### Text
— Begin —
中古住宅購入の際には点検口の有無を必ず確認する!

千葉県の住宅診断専門会社匠住宅診断サービス代表の亀田です。

帝国データバンクの調査では新型コロナウイルスの感染拡大の影響で、「建設・工事業」の倒産件数は「飲食店」に次いで2番目に多く、他業種との差が広がっているとのことです。
一方で不動産市場、とりわけ住宅市場は好調で、中古マンション、中古一戸建ての成約件数が大幅に伸びているといわれています。
今後の動向から目が離せません。

さてその様な中古一戸建て住宅の購入希望者から依頼されて住宅診断を行っていると、時々小屋裏や床下の点検口がない家を見かけることがあります。
これらの点検口の有無は建築に携わっていない人にとってはあまり気にならないので、一般の方は中古住宅を購入する際にたとえ点検口がなくても気にかけないことが多い様です。

点検口は天井裏や床下などの状況を確認したり、天井裏や床下の配線や配管を調べたりする時に必要なもので、建物の調査や維持管理を行う上で不可欠なものです。
— End —
### Given data
— Begin —
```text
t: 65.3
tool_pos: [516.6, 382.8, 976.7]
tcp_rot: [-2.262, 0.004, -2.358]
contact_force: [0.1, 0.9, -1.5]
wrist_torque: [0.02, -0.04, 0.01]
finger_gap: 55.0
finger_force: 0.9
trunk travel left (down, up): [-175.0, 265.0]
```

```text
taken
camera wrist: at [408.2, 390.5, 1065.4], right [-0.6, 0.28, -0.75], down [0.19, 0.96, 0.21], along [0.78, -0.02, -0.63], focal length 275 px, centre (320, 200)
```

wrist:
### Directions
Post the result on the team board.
— End —
### Directions
Resume the text where it left off.

### The answer
また点検口があることで、雨漏りや配管からの漏水などを定期的に点検することが可能になり、専門家がここから侵入してチェックすることで施工技術の水準や施工ミスの有無なども確認することができます。

点検口は通常、新築時に最上階の天井と1階の床に設けられます。
天井点検口は最上階の収納内(押し入れ内)の天井に設置されていることが多く、押し入れ内の天井が一部蓋の様になっていて、これを横にずらすことで屋根裏を点検できる様になっています。(下の写真参照)
最近の住宅の多くは浴室がユニットバスになっていて、ユニットバス内にも天井点検口が設置されていますが、浴室の天井裏のスペースは狭くて人が入っていけないことが多く、これだけでは不十分です。
また床下点検口は台所や洗面所に設置されていることが多く、床下収納としての機能を併せ持っているケースがほとんどです。
点検口のサイズは60cm×60cm以上が望ましいのですが、最低でも45cm×45cm以上は必要です。

私たちがホームインスペクションを行う際には、これらの点検口から覗いて調査したり、ここから侵入して調査を行ったりします。
点検口から確認することで、雨漏りや漏水の有無、シロアリ被害の有無、断熱施工の有無、基礎のひび割れの有無等の重大な情報が得られるほかに、構造材の変形や金物の取り付け不良などが見つかることもあります。
点検口はそれほど重要なものですが、稀にリフォーム済の物件などでは点検口が故意に塞がれてしまっていることがあります。
不具合を見せない様にあえて点検口を塞いでしまっていることも考えられるので、こうした物件には注意が必要です。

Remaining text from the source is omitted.